Debbie does demagoguery

Floridians love controversy, whether it’s centered on South Beach’s self-indulgence, Key West’s kookiness or the butterfly ballot’s brouhaha. We love controversy so much that we’ll create it where none exists. A 2007 forum question posted on City-Data.com asked, “Why is there so much racism in Florida?” Florida’s “racists” later chose a Cuban-American U.S. senator, a black female lieutenant governor and an African-American U.S. House member. Go figure.

Debbie Wasserman Schultz, D-Weston, chairwoman of the Democratic National Committee, likes controversy. She’s an uber-liberal congresswoman. She often ridicules conservative Republicans (I know, I’m getting redundant here).

Most recently, she accused Republican-controlled state legislatures of racism for enacting election reform, which she likened to Jim Crow laws.

Perhaps no one told Debbie that Jim Crow laws were the near-exclusive product of her Democratic brethren, including Klansmen Robert Byrd and J. William Fulbright (Bill Clinton’s mentor). Moreover, Al Gore Sr. fought tooth and nail against the 1964 Civil Rights Act.

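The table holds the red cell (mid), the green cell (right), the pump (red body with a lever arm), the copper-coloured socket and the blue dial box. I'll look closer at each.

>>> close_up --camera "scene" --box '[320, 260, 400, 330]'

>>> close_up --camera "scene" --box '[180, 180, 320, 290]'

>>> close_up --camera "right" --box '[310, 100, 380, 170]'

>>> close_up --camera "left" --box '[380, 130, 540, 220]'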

She later apologized for the Jim Crow remark, but added, “I don’t regret calling attention to the efforts in a number of states with Republican-dominated legislatures, including Florida, to restrict access to the ballot box for all kinds of voters, but particularly young voters, African Americans and Hispanic Americans.” Some apology.

Wisconsin’s recently enacted voter ID law requires that voters present photo identification at the polls. It’s one of 13 states (including Florida) requiring photo identification.

Ms. Wasserman Schultz argues that disadvantaged black and Hispanic voters are least likely to possess photo ID, but most likely to vote for Democratic candidates. Numerous instances of voter fraud, especially in 2008, tilt the scale the other way. Also, essentially everyone today has some form of photo ID, and it’s frighteningly easy to produce legitimate-looking phony identification using personal computers.

Florida’s new voter reform law is also on the congresswoman’s radar. It changes early voting from 14 eight-hour days to eight 14-hour days, and provides that voters making address changes at the polls cast provisional ballots. Its purpose is clear — to eliminate voting in multiple precincts.

83% of Americans say each vote matters, but it would matter less if diluted by the votes of illegal residents, the deceased, or those casting multiple ballots. “Vote dilution” should be a particular concern to those who gained their suffrage late in our nation’s history. You know, women like Debbie Wasserman Schultz and the African-Americans she’s so concerned about. Clearly, she values partisan politics over the integrity of the ballot.

Then again, maybe she just likes controversy.